The Toledo refinery in northwestern Ohio, in which BP has invested around $500 million on improvements since 2010, is a joint venture with Husky Energy, which operates the refinery, and processes approximately 160,000 barrels of crude oil per day.[46][47] Since the early 2000s, the company has been focusing its refining business on processing crude from oil sands and shales.[42][48]

Lloydminster heavy oil, a component in the Western Canadian Select (WCS) heavy oil blend, is processed at the Co-op Refinery Complex heavy oil upgrader which had a fire in the coker of the heavy oil upgrader section of the plant, on February 11, 2013. It was the third major incident in 16 months, at the Regina plant.[49] The price of Western Canadian Select weakened against U.S. benchmark West Texas Intermediate (WTI) oil.[49]

Blenders: ANS, WCS, Bakken Oil[edit]

In their 2013 article published in Oil & Gas Journal, Auers and Mayes suggest that the "recent pricing disconnects have created opportunities for astute crude oil blenders and refiners to create their own substitutes for waterborne grades (like Alaska North Slope (ANS)) at highly discounted prices. A "pseudo" Alaskan North Slope substitute, for example, could be created with a blend of 55% Bakken and 45% Western Canadian Select at a cost potentially far less than the ANS market price." They argue that there are financial opportunities for refineries capable of blending, delivering, and refining "stranded" cheaper crude blends, like Western Canadian Select(WCS). In contrast to the light, sweet oil produced "from emerging shale plays in North Dakota (Bakken) and Texas (Eagle Ford) as well as a resurgence of drilling in older, existing fields, such as the Permian basin", the oil sands of Alberta is "overwhelmingly heavy." [50]

Royalties[edit]

Royalty rates in Alberta are based on the price of WCS discounted against WTI. "Based on the high correlation with WTI (0.95 or 95 percent of the difference is explained by substituting WTI for WCS on the world market after adjusting for quality differences."[51]

The Province of Alberta receives a portion of benefits from the development of energy resources in the form of royalties that fund in part programs like health, education and infrastructure.[52]

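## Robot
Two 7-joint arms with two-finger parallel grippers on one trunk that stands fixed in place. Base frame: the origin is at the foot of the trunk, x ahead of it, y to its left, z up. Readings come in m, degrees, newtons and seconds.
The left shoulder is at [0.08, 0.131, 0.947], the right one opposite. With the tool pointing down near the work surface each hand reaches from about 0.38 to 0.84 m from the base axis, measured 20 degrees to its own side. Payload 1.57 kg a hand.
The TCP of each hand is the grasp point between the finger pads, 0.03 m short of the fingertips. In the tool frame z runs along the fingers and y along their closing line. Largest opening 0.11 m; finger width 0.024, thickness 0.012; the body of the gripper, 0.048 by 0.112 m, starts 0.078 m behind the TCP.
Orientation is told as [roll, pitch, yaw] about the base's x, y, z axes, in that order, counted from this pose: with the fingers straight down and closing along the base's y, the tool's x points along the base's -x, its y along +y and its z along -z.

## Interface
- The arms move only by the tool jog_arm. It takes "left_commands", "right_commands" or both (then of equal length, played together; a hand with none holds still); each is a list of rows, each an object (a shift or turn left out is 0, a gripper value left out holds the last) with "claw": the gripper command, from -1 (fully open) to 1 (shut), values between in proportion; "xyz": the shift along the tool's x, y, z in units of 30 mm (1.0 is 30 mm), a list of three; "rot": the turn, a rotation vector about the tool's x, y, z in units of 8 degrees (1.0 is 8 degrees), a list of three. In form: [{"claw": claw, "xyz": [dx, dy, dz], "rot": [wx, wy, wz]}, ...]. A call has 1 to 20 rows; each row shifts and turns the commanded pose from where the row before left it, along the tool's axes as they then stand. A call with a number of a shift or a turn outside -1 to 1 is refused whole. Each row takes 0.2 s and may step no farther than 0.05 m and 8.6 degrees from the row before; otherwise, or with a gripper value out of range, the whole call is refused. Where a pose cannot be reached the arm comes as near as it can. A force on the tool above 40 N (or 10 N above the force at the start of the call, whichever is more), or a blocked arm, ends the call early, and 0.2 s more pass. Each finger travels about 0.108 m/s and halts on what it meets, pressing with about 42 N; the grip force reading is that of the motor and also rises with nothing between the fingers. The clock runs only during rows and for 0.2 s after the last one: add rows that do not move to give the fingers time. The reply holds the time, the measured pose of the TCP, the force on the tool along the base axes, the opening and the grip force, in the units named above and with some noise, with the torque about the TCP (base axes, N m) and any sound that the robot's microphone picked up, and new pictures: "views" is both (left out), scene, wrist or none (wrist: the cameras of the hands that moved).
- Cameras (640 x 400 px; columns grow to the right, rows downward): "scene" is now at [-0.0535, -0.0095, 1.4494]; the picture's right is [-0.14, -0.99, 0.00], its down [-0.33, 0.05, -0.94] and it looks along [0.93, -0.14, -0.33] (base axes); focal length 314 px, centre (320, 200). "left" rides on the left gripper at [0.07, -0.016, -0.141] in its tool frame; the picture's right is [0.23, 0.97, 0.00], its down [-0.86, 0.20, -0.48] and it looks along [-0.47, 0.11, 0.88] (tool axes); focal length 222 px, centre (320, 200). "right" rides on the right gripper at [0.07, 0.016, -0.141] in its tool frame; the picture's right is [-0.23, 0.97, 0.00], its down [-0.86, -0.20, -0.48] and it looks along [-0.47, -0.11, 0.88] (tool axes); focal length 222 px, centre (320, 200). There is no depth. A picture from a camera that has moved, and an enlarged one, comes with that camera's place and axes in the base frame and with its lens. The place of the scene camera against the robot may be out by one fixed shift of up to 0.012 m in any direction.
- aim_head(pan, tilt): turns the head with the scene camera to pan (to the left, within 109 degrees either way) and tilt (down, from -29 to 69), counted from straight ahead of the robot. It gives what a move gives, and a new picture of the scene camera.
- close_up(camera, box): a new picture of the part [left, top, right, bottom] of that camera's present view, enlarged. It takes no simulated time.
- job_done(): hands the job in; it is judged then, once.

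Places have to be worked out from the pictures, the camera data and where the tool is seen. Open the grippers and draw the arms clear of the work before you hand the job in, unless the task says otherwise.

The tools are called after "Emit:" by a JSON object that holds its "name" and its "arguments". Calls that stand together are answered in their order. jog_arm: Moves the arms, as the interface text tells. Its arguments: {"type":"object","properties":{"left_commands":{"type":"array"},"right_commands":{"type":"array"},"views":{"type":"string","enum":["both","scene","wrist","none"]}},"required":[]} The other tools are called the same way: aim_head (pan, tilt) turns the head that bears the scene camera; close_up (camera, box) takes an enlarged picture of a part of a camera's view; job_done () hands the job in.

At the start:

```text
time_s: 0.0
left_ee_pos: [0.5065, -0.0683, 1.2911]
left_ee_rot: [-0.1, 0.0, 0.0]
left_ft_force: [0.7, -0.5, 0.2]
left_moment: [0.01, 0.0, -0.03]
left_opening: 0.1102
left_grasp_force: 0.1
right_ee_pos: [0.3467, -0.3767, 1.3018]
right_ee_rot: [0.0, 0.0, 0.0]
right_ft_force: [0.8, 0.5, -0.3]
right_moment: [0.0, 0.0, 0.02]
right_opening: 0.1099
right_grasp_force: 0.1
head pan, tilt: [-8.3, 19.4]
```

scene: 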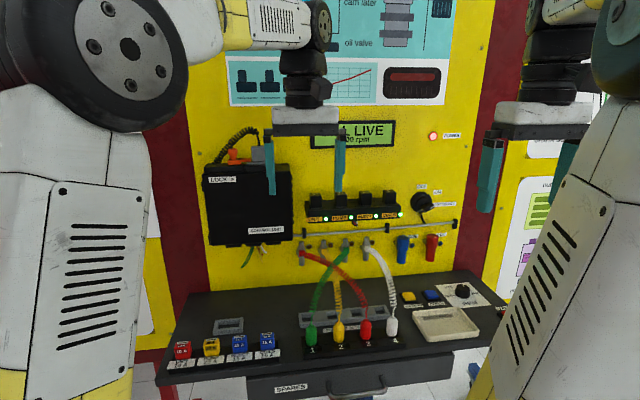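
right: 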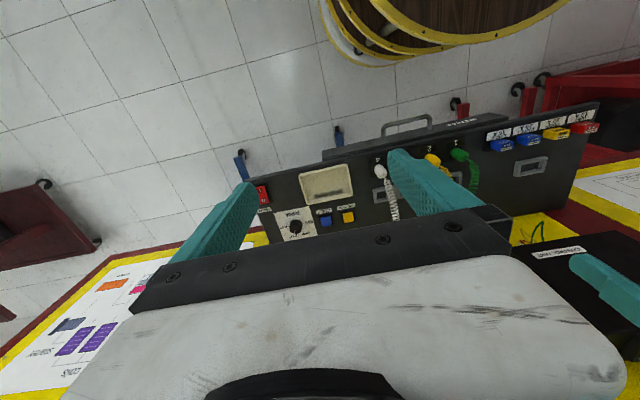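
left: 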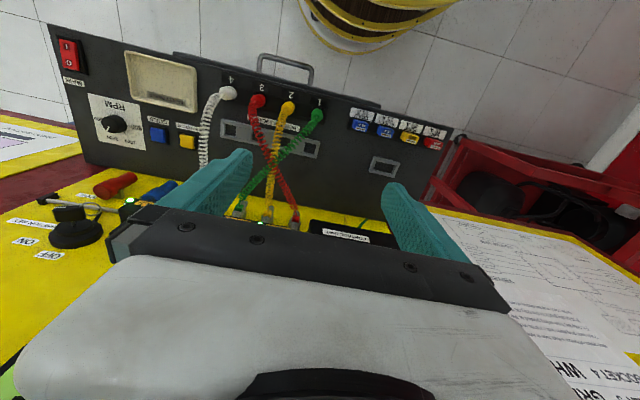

In 2006-7 the oil sands royalty revenue was $2.411 billion. In 2007/08 it rose to $2.913 billion and it continued to rise in 2008/09 to $2.973 billion. Following the revised Alberta Royalty Regime it fell in 2009/10 to $1.008 billion. .[53] In that year Alberta's total resource revenue "fell below $7 billion...when the world economy was in the grip of recession."[54]

In February 2012 the Province of Alberta "expected $13.4 billion in revenue from non-renewable resources in 2013-14.[54] By January 2013 the province was anticipating only $7.4 billion. "30 per cent of Alberta’s approximately $40-billion budget is funded through oil and gas revenues. Bitumen royalties represent about half of that total."[54] In 2009/10 royalties from the oil sands amounted to $1.008 billion (Budget 2009 cited in Energy Alberta 2009.[53]

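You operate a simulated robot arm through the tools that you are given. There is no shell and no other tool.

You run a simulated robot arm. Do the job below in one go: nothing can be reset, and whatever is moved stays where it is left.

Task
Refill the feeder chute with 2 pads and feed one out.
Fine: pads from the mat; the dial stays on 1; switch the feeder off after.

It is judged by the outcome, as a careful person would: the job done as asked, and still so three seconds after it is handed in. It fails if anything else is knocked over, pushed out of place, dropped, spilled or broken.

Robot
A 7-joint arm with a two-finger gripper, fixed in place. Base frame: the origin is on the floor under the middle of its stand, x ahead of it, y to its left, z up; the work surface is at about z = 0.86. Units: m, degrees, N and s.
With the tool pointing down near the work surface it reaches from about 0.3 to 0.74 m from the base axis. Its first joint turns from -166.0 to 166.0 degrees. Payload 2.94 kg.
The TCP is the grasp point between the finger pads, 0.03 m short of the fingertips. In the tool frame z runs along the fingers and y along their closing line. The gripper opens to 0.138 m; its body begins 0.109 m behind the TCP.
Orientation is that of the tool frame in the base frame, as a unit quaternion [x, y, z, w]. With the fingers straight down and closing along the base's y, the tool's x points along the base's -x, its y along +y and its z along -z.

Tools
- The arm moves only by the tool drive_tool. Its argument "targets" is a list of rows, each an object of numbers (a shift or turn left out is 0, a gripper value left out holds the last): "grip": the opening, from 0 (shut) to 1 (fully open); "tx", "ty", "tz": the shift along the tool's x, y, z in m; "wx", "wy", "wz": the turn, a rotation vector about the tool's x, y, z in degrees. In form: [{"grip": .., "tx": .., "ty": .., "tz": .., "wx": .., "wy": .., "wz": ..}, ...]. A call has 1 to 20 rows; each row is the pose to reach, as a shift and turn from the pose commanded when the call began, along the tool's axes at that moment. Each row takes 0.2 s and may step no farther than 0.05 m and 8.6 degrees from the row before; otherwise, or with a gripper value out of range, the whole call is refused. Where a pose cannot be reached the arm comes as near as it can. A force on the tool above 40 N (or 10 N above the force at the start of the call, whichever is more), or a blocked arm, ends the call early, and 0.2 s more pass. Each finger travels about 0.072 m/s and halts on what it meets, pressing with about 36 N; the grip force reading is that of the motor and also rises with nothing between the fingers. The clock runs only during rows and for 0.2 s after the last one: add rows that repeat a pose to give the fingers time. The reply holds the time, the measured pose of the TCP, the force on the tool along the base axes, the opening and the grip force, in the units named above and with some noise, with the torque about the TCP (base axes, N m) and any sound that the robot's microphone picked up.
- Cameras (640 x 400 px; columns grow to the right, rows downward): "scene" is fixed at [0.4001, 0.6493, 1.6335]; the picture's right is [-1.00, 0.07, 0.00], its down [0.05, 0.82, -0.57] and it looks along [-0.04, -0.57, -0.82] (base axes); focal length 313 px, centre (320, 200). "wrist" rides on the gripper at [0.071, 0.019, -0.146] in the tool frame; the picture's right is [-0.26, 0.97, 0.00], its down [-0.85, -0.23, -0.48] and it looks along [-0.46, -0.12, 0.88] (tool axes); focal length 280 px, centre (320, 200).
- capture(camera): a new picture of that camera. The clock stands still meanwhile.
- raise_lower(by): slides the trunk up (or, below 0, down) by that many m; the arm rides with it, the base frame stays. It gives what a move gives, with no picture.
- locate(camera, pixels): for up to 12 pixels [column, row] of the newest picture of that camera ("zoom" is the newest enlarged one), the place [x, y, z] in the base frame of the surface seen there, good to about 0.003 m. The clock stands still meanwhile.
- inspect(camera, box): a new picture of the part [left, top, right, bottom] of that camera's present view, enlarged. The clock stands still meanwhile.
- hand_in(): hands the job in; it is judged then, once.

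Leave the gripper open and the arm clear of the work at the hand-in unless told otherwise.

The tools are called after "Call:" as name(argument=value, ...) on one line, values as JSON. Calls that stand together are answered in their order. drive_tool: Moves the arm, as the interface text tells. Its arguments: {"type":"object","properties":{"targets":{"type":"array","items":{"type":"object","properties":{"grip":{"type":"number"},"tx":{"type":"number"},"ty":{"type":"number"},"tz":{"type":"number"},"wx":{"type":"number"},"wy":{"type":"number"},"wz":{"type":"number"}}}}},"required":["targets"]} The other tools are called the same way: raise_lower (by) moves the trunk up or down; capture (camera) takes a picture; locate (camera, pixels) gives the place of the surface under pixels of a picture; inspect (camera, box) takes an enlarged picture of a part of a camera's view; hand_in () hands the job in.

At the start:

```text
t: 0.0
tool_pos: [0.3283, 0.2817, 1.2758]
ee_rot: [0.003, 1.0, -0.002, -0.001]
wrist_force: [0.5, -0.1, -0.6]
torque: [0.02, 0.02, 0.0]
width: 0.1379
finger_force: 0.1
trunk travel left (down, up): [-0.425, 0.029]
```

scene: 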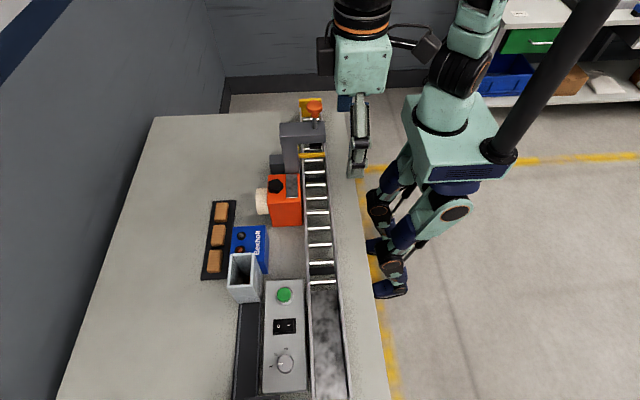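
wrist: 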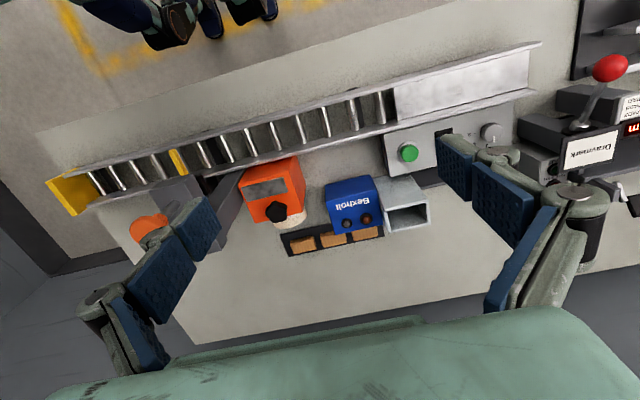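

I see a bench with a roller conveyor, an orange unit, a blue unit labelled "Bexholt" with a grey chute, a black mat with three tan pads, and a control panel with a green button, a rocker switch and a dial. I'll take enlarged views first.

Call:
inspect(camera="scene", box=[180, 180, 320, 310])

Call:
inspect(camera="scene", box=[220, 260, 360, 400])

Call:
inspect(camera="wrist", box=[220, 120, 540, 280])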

In order to accelerate development of the oil sands, the federal and provincial governments more closely aligned taxation of the oil sands with other surface mining resulting in "charging one per cent of a project’s gross revenues until the project’s investment costs are paid in full at which point rates increased to 25 per cent of net revenue. These policy changes and higher oil prices after 2003 had the desired effect of accelerating the development of the oil sands industry.[52] "A revised Alberta Royalty Regime was implemented in January 1, 2009.[55] through which each oil sands project pays a gross revenue royalty rate of 1% (Oil and Gas Fiscal Regimes 2011:30).[56] Oil and Gas Fiscal Regimes 2011 summarizes the petroleum fiscal regimes for the western provinces and territories. When the price of oil per barrel is less than or equal to $55/bbl indexed against West Texas Intermediate (WTI) (Oil and Gas Fiscal Regimes 2011:30)(Indexed to the Canadian dollar price of West Texas Intermediate (WTI) (Oil and Gas Fiscal Regimes 2011:30) to a maximum of 9%). When the price of oil per barrel is less than or equal to $120/ bbl indexed against West Texas Intermediate (WTI) "payout."[57] (i.e. the first time when the developer has recovered all the allowed costs of the project, including a return allowance on those costs equal to the Government of Canada long-term bond rate ["LTBR"].[58]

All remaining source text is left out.